Divorce and mental health go hand in hand.
When a married couple decides to get separated, the emotional effects are inevitable. What is more, there is no such thing as a cheap divorce.
The impact of divorce is sweeping, from potentially causing mental health issues to bringing financial ruin to a spouse. That is why couples think long and hard before ending a marriage.
Still, around 41% of marriages all over the world end in divorce and separation. What mental health issues can come from it? Is it possible to get divorced without incurring large financial losses?
While it is best to seek legal advice from a family law expert when considering divorce and separation, this article can offer you some useful insights.
What are the Different Types of Divorce?
Divorce has two broad categories.
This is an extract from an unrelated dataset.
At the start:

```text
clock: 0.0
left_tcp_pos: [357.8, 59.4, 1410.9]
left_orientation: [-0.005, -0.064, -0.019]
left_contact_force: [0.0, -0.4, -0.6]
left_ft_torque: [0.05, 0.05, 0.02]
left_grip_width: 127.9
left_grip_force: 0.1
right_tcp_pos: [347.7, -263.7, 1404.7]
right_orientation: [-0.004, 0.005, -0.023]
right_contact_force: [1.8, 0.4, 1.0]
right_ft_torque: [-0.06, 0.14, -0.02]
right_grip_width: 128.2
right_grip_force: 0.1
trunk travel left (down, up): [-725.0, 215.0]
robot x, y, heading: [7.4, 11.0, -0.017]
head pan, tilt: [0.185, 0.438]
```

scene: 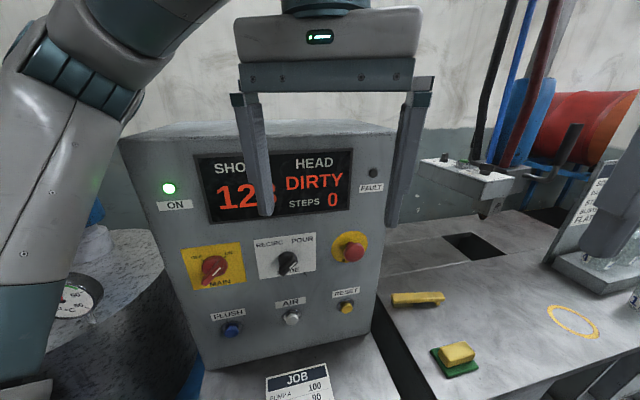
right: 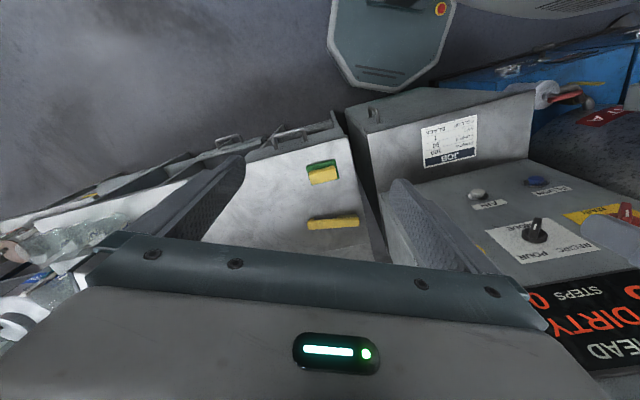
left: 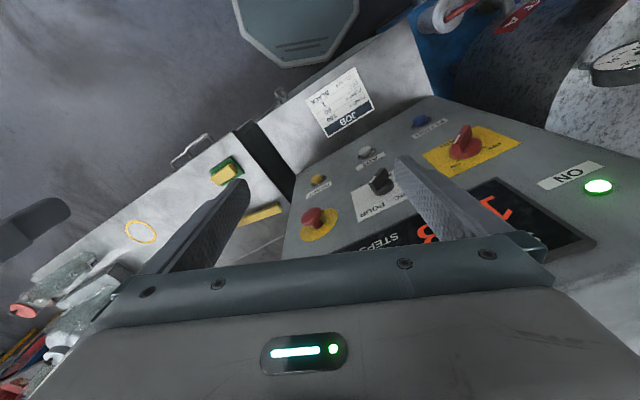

The first one is known as “divorce from bed and board,” which makes the separation of the spouses legal but does not allow them to remarry. It can be granted in case of adultery or life-threatening cruelty on one party.
The second one is called “divorce from the bond of matrimony,” or absolute divorce, which essentially declares the marriage invalid and allows either spouse to remarry. It is the more common type of divorce and can come in a number of ways, including the following:
In this type of divorce, the petitioning spouse has to present enough evidence that the other party has committed wrongdoing that led to the unavoidable breakdown of the relationship. This could include physical or emotional abuse.
In a no-fault divorce, there is no need for either spouse to prove that one party is responsible for the marital breakdown. Both spouses just point to “irreconcilable differences” as the cause.
The process is expedited in some cases where the couple hasn’t been married long, do not have any children, and do not own much property. In this case, both spouses can file the papers jointly, possibly without the help of a lawyer.
In this type of divorce, both parties have already agreed on the terms of the separation before getting the process started, including child support, division of property, and alimony.
These details are all stated in the separation agreement and then filed with the court. The courts then fast track the process, and in some cases, the spouses do not need to appear in court but just file sworn affidavits.
A contested divorce is the most contentious and stressful type of divorce. Couples who could not agree on their marital issues usually resort to this process, leaving the decision to a judge.
A default divorce is granted when one spouse files for divorce and the other spouse fails to respond.
Is Mental Health Grounds for Divorce?
In some cases, severe mental health issues in one party can be used as grounds for divorce. In this situation, the petitioning spouse has to file for a fault-based divorce and must prove that the illness is the cause of the marital breakdown.
If the divorce is granted, there is a chance that the petitioner will get a bigger share of the joint assets or a higher amount of financial support.
A judge usually assigns a guardian to protect the interest of the spouse with mental health issues, especially if he or she is in a mental health facility and could not participate in the process.
How Does Divorce Affect Mental Health?
A study shows that divorce and separation are closely linked to increased levels of anxiety and depression. It also increases the risk of alcohol abuse.
Losing a spouse to death is devastating, but the roadmap ahead is often defined. Losing a spouse through divorce often leaves one or both parties without a clear direction moving forward. It can bring about feelings of shame, insecurity, confusion, fear, and other forms of deep psychological distress.
To deal with the aftermath of a divorce, it is important to seek the support of friends and family. It is also a good idea to hire the services of mental health professionals.
How Do I Avoid Financial Ruins in a Divorce?
Divorce is very expensive, but there are things that you can do before, during, and after the process to manage the cost.
First, organise all your accounts before filing for divorce. If possible, do the same for your spouse. This will give you and your spouse the chance to see what you have to work with before moving forward.
Next, find out how much a divorce will cost and choose the path that will minimise the financial impact. For instance, you can explore the possibility of an uncontested divorce and take care of the paperwork yourselves.
Finally, you need to make the relevant changes in documents and accounts that can affect your employment, investments, insurance, and other financial matters.
While divorce and mental health are closely linked, taking care of the financial side of this emotional process will help both spouses heal and move on faster.